### Page text ###

Global electricity demand is projected to fall by about 2% this year – the biggest yearly decline since the mid-twentieth century and far larger than what followed the global financial crisis in 2008/9, which resulted in a drop in electricity demand of 0.6% in 2009, the International Energy Agency (IEA) reports.
In its inaugural 'Electricity Market Report', published on December 14, the IEA states that the contraction in demand this year is a result of the Covid-19 pandemic and its impact on economic activity.
The report further points out that renewable electricity generation is projected to increase by nearly 7% this year, as long-term contracts, priority access to the grid and the sustained installation of new plants underpin strong growth in renewable electricity production.
The decline in electricity demand, combined with a rise in renewable supply, has also accelerated the squeeze on coal, gas and nuclear power, with coal-fired electricity generation projected to decrease by about 5%, gas-fired electricity generation by about 2% and nuclear power generation by about 4% this year.
Overall, electricity generation-related carbon dioxide emissions are expected to decrease by 5% this year – a much bigger decline than the forecast decline in global electricity demand.
Looking at 2021, the IEA expects demand will rebound and grow by about 3%, mainly driven by emerging and developing economies, particularly China and India.
Further, the IEA expects renewables to remain the biggest growth sector in 2021. It notes that renewables will grow its market share to 29% in 2021, from 28% this year.

### Information supplied ###

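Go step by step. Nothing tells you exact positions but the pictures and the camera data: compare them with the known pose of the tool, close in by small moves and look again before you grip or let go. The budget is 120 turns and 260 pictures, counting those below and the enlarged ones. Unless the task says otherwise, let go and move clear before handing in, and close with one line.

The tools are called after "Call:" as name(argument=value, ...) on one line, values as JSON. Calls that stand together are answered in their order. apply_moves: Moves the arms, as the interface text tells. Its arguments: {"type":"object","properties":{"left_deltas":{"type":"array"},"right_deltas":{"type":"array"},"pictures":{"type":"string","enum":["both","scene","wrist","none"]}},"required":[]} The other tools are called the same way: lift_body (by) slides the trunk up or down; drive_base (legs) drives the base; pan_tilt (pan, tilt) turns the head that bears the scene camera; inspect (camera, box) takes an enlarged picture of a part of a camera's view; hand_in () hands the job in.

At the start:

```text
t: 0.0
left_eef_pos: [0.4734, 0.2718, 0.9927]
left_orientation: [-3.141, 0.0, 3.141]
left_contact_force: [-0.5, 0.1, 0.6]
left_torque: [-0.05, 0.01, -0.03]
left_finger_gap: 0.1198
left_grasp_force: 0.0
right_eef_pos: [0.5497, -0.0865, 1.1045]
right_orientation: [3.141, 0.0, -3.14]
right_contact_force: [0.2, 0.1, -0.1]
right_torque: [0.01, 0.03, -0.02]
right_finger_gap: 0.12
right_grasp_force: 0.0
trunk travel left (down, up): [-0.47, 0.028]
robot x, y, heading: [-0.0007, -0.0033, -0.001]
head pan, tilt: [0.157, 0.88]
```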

###

• **Set exercise 1**
Pull out the sentences of the page text that run from "Global electricity demand is" through "renewable electricity production." and give them unchanged.
• **Set exercise 2**
Keep the page text going from its last sentence.

• **Final answer 1**
Global electricity demand is projected to fall by about 2% this year – the biggest yearly decline since the mid-twentieth century and far larger than what followed the global financial crisis in 2008/9, which resulted in a drop in electricity demand of 0.6% in 2009, the International Energy Agency (IEA) reports.
In its inaugural 'Electricity Market Report', published on December 14, the IEA states that the contraction in demand this year is a result of the Covid-19 pandemic and its impact on economic activity.
The report further points out that renewable electricity generation is projected to increase by nearly 7% this year, as long-term contracts, priority access to the grid and the sustained installation of new plants underpin strong growth in renewable electricity production.

• **Final answer 2**
Nuclear power is also set for growth of 2.5% owing to a rebound in France and Japan and new plants coming online in China and the United Arab Emirates.
In advanced economies, the growth of renewables and nuclear will continue to shrink the space remaining for fossil fuel generation, but in emerging and developing economies, demand growth is projected to outpace increases in renewables and nuclear, leaving some room for coal and gas generation to expand.
The expected net result globally is that coal-fired generation will increase by about 3%, while gas-fired generation will increase by about 1%. This is expected to result in a 2% increase in carbon dioxide emissions from the power sector in 2021.
Meanwhile, the report states that the economic downturn and measures to curb the spread of Covid-19 had had a significant impact on electricity demand in Africa this year, with South Africa's electricity demand to decrease by a projected 5% this year.
Electricity demand for Africa as a whole is expected to decrease by about 2% this year.